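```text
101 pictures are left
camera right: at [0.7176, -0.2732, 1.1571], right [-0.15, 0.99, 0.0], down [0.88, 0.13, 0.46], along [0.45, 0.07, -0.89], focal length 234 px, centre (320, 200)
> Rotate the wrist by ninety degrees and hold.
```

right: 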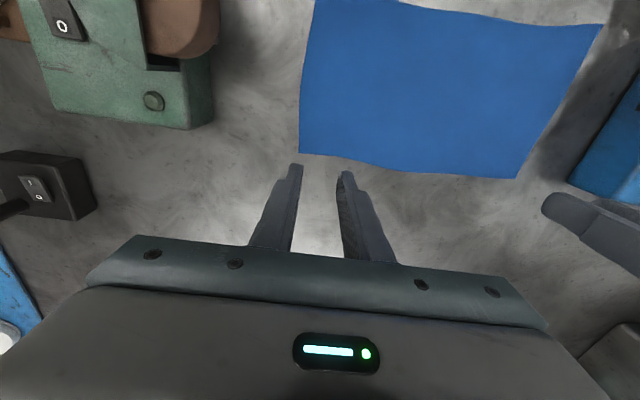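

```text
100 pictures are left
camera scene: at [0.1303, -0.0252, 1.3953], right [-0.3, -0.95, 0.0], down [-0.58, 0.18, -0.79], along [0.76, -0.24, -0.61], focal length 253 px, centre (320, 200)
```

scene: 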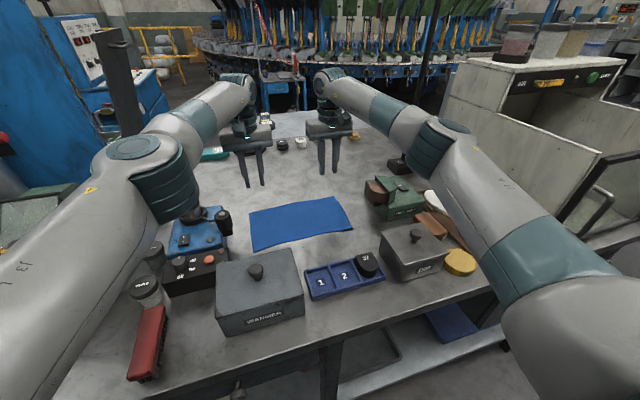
:::::
Copy all lines in the listing above where the string "length" appears.

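camera right: at [0.7176, -0.2732, 1.1571], right [-0.15, 0.99, 0.0], down [0.88, 0.13, 0.46], along [0.45, 0.07, -0.89], focal length 234 px, centre (320, 200)
camera scene: at [0.1303, -0.0252, 1.3953], right [-0.3, -0.95, 0.0], down [-0.58, 0.18, -0.79], along [0.76, -0.24, -0.61], focal length 253 px, centre (320, 200)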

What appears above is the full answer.